> [SUPPLIED DATA]:
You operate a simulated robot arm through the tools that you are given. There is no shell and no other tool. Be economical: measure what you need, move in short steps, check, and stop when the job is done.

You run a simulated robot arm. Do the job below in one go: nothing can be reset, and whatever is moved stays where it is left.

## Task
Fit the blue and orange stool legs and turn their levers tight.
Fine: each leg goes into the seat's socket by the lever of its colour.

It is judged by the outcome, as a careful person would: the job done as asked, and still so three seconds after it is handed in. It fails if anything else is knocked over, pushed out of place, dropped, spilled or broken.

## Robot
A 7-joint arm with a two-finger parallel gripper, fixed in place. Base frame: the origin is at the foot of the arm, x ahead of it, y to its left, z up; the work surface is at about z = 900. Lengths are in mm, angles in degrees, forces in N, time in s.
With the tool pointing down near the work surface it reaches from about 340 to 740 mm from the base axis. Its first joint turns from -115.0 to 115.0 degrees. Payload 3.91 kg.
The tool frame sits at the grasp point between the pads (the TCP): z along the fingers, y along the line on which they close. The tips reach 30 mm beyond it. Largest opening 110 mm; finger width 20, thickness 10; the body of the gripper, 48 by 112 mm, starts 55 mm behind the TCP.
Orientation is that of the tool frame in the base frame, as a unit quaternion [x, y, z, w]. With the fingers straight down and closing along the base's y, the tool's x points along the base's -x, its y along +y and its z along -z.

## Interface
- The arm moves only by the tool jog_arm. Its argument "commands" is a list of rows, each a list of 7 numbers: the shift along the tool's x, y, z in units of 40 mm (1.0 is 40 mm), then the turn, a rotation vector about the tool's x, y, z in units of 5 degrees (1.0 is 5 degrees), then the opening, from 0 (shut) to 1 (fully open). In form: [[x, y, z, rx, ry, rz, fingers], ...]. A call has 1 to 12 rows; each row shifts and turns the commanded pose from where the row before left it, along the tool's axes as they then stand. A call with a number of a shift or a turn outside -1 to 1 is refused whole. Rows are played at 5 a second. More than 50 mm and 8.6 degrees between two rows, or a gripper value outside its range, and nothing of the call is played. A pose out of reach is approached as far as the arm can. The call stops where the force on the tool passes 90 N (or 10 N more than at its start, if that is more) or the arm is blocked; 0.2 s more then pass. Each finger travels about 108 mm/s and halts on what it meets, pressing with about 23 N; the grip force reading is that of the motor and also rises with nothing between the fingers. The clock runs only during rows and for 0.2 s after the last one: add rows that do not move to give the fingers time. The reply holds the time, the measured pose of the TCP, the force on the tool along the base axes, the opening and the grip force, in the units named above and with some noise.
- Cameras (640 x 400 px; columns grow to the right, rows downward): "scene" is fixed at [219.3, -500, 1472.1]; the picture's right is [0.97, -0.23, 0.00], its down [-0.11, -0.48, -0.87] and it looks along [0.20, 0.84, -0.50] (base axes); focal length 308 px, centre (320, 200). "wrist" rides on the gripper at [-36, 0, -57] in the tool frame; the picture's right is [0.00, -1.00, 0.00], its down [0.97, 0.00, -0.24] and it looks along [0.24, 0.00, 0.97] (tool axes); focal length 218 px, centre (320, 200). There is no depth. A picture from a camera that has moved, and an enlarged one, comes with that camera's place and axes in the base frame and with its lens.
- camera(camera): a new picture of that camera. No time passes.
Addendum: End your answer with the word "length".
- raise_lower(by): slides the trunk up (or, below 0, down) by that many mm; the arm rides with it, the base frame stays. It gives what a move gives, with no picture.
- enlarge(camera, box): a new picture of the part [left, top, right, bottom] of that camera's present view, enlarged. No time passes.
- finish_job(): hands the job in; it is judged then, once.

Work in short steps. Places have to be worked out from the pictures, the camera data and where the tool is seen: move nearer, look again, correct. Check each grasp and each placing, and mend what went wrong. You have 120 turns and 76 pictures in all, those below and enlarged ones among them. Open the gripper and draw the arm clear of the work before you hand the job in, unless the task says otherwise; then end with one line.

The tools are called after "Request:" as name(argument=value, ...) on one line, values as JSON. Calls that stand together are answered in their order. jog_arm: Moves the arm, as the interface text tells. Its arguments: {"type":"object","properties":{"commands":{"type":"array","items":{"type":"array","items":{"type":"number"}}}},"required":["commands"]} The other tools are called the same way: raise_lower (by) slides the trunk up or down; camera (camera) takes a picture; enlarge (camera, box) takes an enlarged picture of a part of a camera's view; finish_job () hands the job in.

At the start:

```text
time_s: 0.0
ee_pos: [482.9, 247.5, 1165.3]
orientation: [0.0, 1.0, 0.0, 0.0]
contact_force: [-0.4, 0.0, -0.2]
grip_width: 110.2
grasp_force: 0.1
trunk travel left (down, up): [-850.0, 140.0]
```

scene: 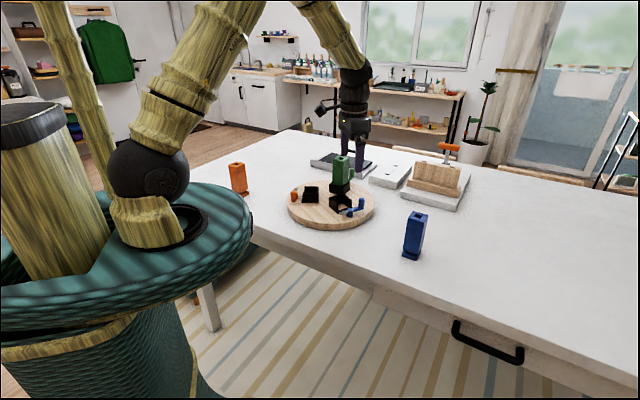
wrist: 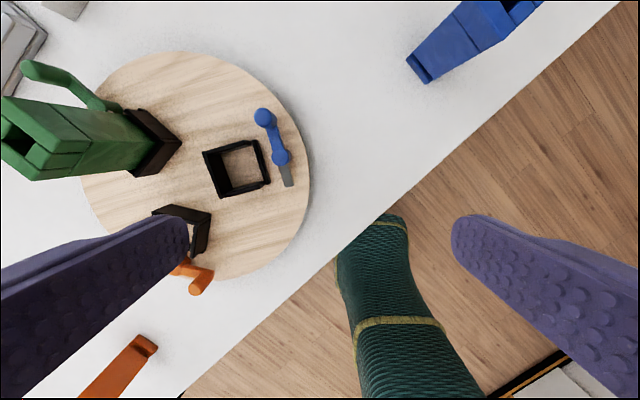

> [WORK TO DO]: Copy the material shown above in full and exactly. Skip the pictures. Return a JSON list in which every string is one line; blank lines are skipped.

> [EXERCISE SOLUTION]:
[
  "You operate a simulated robot arm through the tools that you are given. There is no shell and no other tool. Be economical: measure what you need, move in short steps, check, and stop when the job is done.",
  "You run a simulated robot arm. Do the job below in one go: nothing can be reset, and whatever is moved stays where it is left.",
  "## Task",
  "Fit the blue and orange stool legs and turn their levers tight.",
  "Fine: each leg goes into the seat's socket by the lever of its colour.",
  "It is judged by the outcome, as a careful person would: the job done as asked, and still so three seconds after it is handed in. It fails if anything else is knocked over, pushed out of place, dropped, spilled or broken.",
  "## Robot",
  "A 7-joint arm with a two-finger parallel gripper, fixed in place. Base frame: the origin is at the foot of the arm, x ahead of it, y to its left, z up; the work surface is at about z = 900. Lengths are in mm, angles in degrees, forces in N, time in s.",
  "With the tool pointing down near the work surface it reaches from about 340 to 740 mm from the base axis. Its first joint turns from -115.0 to 115.0 degrees. Payload 3.91 kg.",
  "The tool frame sits at the grasp point between the pads (the TCP): z along the fingers, y along the line on which they close. The tips reach 30 mm beyond it. Largest opening 110 mm; finger width 20, thickness 10; the body of the gripper, 48 by 112 mm, starts 55 mm behind the TCP.",
  "Orientation is that of the tool frame in the base frame, as a unit quaternion [x, y, z, w]. With the fingers straight down and closing along the base's y, the tool's x points along the base's -x, its y along +y and its z along -z.",
  "## Interface",
  "- The arm moves only by the tool jog_arm. Its argument \"commands\" is a list of rows, each a list of 7 numbers: the shift along the tool's x, y, z in units of 40 mm (1.0 is 40 mm), then the turn, a rotation vector about the tool's x, y, z in units of 5 degrees (1.0 is 5 degrees), then the opening, from 0 (shut) to 1 (fully open). In form: [[x, y, z, rx, ry, rz, fingers], ...]. A call has 1 to 12 rows; each row shifts and turns the commanded pose from where the row before left it, along the tool's axes as they then stand. A call with a number of a shift or a turn outside -1 to 1 is refused whole. Rows are played at 5 a second. More than 50 mm and 8.6 degrees between two rows, or a gripper value outside its range, and nothing of the call is played. A pose out of reach is approached as far as the arm can. The call stops where the force on the tool passes 90 N (or 10 N more than at its start, if that is more) or the arm is blocked; 0.2 s more then pass. Each finger travels about 108 mm/s and halts on what it meets, pressing with about 23 N; the grip force reading is that of the motor and also rises with nothing between the fingers. The clock runs only during rows and for 0.2 s after the last one: add rows that do not move to give the fingers time. The reply holds the time, the measured pose of the TCP, the force on the tool along the base axes, the opening and the grip force, in the units named above and with some noise.",
  "- Cameras (640 x 400 px; columns grow to the right, rows downward): \"scene\" is fixed at [219.3, -500, 1472.1]; the picture's right is [0.97, -0.23, 0.00], its down [-0.11, -0.48, -0.87] and it looks along [0.20, 0.84, -0.50] (base axes); focal length 308 px, centre (320, 200). \"wrist\" rides on the gripper at [-36, 0, -57] in the tool frame; the picture's right is [0.00, -1.00, 0.00], its down [0.97, 0.00, -0.24] and it looks along [0.24, 0.00, 0.97] (tool axes); focal length 218 px, centre (320, 200). There is no depth. A picture from a camera that has moved, and an enlarged one, comes with that camera's place and axes in the base frame and with its lens.",
  "- camera(camera): a new picture of that camera. No time passes.",
  "Addendum: End your answer with the word \"length\".",
  "- raise_lower(by): slides the trunk up (or, below 0, down) by that many mm; the arm rides with it, the base frame stays. It gives what a move gives, with no picture.",
  "- enlarge(camera, box): a new picture of the part [left, top, right, bottom] of that camera's present view, enlarged. No time passes.",
  "- finish_job(): hands the job in; it is judged then, once.",
  "Work in short steps. Places have to be worked out from the pictures, the camera data and where the tool is seen: move nearer, look again, correct. Check each grasp and each placing, and mend what went wrong. You have 120 turns and 76 pictures in all, those below and enlarged ones among them. Open the gripper and draw the arm clear of the work before you hand the job in, unless the task says otherwise; then end with one line.",
  "The tools are called after \"Request:\" as name(argument=value, ...) on one line, values as JSON. Calls that stand together are answered in their order. jog_arm: Moves the arm, as the interface text tells. Its arguments: {\"type\":\"object\",\"properties\":{\"commands\":{\"type\":\"array\",\"items\":{\"type\":\"array\",\"items\":{\"type\":\"number\"}}}},\"required\":[\"commands\"]} The other tools are called the same way: raise_lower (by) slides the trunk up or down; camera (camera) takes a picture; enlarge (camera, box) takes an enlarged picture of a part of a camera's view; finish_job () hands the job in.",
  "At the start:",
  "```text",
  "time_s: 0.0",
  "ee_pos: [482.9, 247.5, 1165.3]",
  "orientation: [0.0, 1.0, 0.0, 0.0]",
  "contact_force: [-0.4, 0.0, -0.2]",
  "grip_width: 110.2",
  "grasp_force: 0.1",
  "trunk travel left (down, up): [-850.0, 140.0]",
  "```",
  "scene: ",
  "wrist: "
]